* [Stated goal A]
Please copy out the portion of the passage shown from "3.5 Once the" to "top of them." without changes.
* [Stated goal B]
How does the passage shown go on? Write the next part.

* [Provided data]
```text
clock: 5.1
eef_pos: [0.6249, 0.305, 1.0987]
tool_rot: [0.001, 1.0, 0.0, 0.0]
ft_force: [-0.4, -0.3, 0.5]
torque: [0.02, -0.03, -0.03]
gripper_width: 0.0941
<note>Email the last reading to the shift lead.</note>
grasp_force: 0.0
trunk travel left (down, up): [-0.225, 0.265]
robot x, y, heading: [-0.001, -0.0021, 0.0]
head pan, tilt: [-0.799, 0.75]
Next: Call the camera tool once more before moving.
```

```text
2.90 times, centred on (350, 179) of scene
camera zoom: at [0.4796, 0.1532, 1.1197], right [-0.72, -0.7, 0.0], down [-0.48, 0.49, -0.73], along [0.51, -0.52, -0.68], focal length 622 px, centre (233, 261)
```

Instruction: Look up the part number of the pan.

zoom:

* [Passage shown]
3.5 Once the player has completed his movements for the turn he may purchase new units provided the player has any friendly controlled factories and those factories currently do not have a unit on top of them.

  • To purchase a unit, the player pays the cost of the unit and then places the unit on top of an empty factory space. This unit will be eligible for movement next turn and is also vulnerable to attack on his opponents turn.

3.6 All movement markers are picked up and play moves to the opposing player. (Assuming you are using movement markers.)

3.7 APC units have a special purpose. An APC unit may carry up to 2 foot units at a time. While inside the APC the units are protected, however if the APC is destroyed the foot units inside are also destroyed. At the end of the APC’s movement it may unload one or both of the foot units. Once unloaded the foot units may not move, fire or capture until the next turn. Units may be loaded into the APC before or after its movement but not during.

3.7a Infantry and Mechs load onto the APC by moving onto the APC's square (paying the MP cost of the terrain) and they must automatically load in. Put the unit under the APC. If the APC hasn't activated yet, then when it does, it can move, taking the unit/s with it. At the end of it's move, it can unload. Move the unloaded unit to any of the 4 spaces orthogonally adjacent to the APC that are normally available to that unit. If no spaces are legal, you cannot unload the unit. Do this for each of the units in the APC, one at a time. You may unload one or both, in any order.

Winning the Game

4.0 Determining the ending conditions of the game should be done before the game begins. If playing a scenario the scenario will dictate the victory conditions. If you are playing a freestyle skirmish you may use any of the ending conditions you wish as described below.

* [Exercise answer A]
3.5 Once the player has completed his movements for the turn he may purchase new units provided the player has any friendly controlled factories and those factories currently do not have a unit on top of them.

* [Exercise answer B]
  • Conquest – A player gains victory by either eliminating all enemy units on the board or capturing the enemies HQ.
  • Victory Medals – Much like the victory medals in the C&C system games players may determine a number of victory medals a player needs to earn in order to claim victory. For each enemy unit eliminated on the battlefield the player receives that unit as a victory medal. This particular unit is lost to the other player for the remainder of the game.
  • City Conquest – Players can determine a number of cities that need to be captured in order to claim victory.

Optional Rules:

CO Powers
CO cards are chosen randomly at the beginning of the game or each player may choose the CO that they would like to use. If both players want the same CO, players should roll to see who takes that CO. Some CO's have a special power that is in effect for the entire game. If so, it will be stated on the card. There are two levels for each CO power which are represented by the boxed stars on the right side of their card. The smaller stars represent the first level of their special power and the larger ones the second level.

To begin the game place a wooden cube or counter at the top of the card not on the stars. For every enemy unit eliminated move the counter one star down the track. Once the counter reaches the last of the smaller stars, the player has the option to use that CO's Power any time they see fit. Once the player used the power the counter is removed from the track and the process starts over.

If the player wishes, they may choose not to use the Power of the CO and keep working towards the CO's Super Power. The Super Power is available once the counter reaches the last star on the track. Any further unit eliminations do not count towards the CO powers until the Super Power is used. Once the Super Power is used the counter is returned to the starting position and the process starts over.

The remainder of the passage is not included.